* **WHAT TO DO**: Copy out all lines with the word "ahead" in them.

* **DATASET EXCERPT**:
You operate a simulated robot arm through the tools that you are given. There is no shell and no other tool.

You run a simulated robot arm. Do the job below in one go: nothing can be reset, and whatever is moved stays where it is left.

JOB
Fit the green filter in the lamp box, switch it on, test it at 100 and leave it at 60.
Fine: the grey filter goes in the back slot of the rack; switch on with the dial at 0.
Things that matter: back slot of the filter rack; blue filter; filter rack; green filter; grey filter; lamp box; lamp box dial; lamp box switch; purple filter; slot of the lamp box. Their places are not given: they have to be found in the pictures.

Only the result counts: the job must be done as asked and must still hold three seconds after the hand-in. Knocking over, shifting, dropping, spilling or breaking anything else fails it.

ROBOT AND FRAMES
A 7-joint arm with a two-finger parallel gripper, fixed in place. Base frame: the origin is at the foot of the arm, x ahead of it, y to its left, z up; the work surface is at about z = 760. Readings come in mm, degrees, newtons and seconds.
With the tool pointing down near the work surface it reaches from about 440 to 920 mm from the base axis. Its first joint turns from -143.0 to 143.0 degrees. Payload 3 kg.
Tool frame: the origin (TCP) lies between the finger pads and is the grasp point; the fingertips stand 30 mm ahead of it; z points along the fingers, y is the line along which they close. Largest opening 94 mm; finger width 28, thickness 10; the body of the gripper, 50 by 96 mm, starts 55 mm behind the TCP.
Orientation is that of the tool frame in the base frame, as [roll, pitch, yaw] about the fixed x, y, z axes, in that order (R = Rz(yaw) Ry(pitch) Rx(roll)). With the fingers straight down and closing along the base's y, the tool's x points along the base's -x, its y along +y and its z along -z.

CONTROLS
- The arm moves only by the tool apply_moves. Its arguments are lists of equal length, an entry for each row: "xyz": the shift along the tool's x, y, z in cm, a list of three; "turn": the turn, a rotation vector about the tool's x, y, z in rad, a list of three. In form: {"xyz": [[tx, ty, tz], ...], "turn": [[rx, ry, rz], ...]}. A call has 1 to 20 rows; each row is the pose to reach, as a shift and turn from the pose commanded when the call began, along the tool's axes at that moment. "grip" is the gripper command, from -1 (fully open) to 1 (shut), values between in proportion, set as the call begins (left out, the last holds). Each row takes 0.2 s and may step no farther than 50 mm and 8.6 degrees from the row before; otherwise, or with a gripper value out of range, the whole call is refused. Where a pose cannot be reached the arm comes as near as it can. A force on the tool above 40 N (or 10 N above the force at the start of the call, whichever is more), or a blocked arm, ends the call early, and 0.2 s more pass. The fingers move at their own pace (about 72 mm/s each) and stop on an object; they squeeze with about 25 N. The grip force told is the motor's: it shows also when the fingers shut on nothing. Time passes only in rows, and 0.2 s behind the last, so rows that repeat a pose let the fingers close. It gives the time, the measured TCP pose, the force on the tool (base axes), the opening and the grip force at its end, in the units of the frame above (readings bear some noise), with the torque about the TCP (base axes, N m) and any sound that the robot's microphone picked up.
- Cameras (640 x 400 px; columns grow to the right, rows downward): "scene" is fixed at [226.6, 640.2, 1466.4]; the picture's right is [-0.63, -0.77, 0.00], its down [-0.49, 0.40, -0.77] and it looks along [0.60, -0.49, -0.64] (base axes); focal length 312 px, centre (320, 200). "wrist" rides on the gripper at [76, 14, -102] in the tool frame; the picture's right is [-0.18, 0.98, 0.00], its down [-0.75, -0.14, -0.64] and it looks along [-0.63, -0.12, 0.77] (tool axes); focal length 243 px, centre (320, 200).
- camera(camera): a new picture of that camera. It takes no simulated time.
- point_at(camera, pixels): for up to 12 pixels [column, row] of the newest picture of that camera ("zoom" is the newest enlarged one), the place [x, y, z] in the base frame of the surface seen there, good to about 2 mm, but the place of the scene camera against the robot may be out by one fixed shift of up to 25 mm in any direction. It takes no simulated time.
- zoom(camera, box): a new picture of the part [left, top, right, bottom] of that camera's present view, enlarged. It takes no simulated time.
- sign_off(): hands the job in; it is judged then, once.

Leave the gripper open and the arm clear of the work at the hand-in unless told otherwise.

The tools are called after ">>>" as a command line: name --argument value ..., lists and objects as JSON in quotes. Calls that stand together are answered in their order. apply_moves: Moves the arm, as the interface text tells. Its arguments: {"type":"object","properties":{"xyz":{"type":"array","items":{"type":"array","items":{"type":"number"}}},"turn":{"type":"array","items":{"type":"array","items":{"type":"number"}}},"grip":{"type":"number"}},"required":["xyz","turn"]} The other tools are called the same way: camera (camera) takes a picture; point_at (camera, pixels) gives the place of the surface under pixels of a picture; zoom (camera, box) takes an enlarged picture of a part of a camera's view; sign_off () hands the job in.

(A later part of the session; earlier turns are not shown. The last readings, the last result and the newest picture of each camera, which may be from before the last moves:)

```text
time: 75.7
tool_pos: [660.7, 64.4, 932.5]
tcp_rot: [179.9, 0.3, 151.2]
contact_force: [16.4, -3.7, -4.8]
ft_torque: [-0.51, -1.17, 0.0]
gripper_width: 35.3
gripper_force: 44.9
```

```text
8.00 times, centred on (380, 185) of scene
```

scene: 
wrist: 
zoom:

* **TASK RESPONSE**:
A 7-joint arm with a two-finger parallel gripper, fixed in place. Base frame: the origin is at the foot of the arm, x ahead of it, y to its left, z up; the work surface is at about z = 760. Readings come in mm, degrees, newtons and seconds.
Tool frame: the origin (TCP) lies between the finger pads and is the grasp point; the fingertips stand 30 mm ahead of it; z points along the fingers, y is the line along which they close. Largest opening 94 mm; finger width 28, thickness 10; the body of the gripper, 50 by 96 mm, starts 55 mm behind the TCP.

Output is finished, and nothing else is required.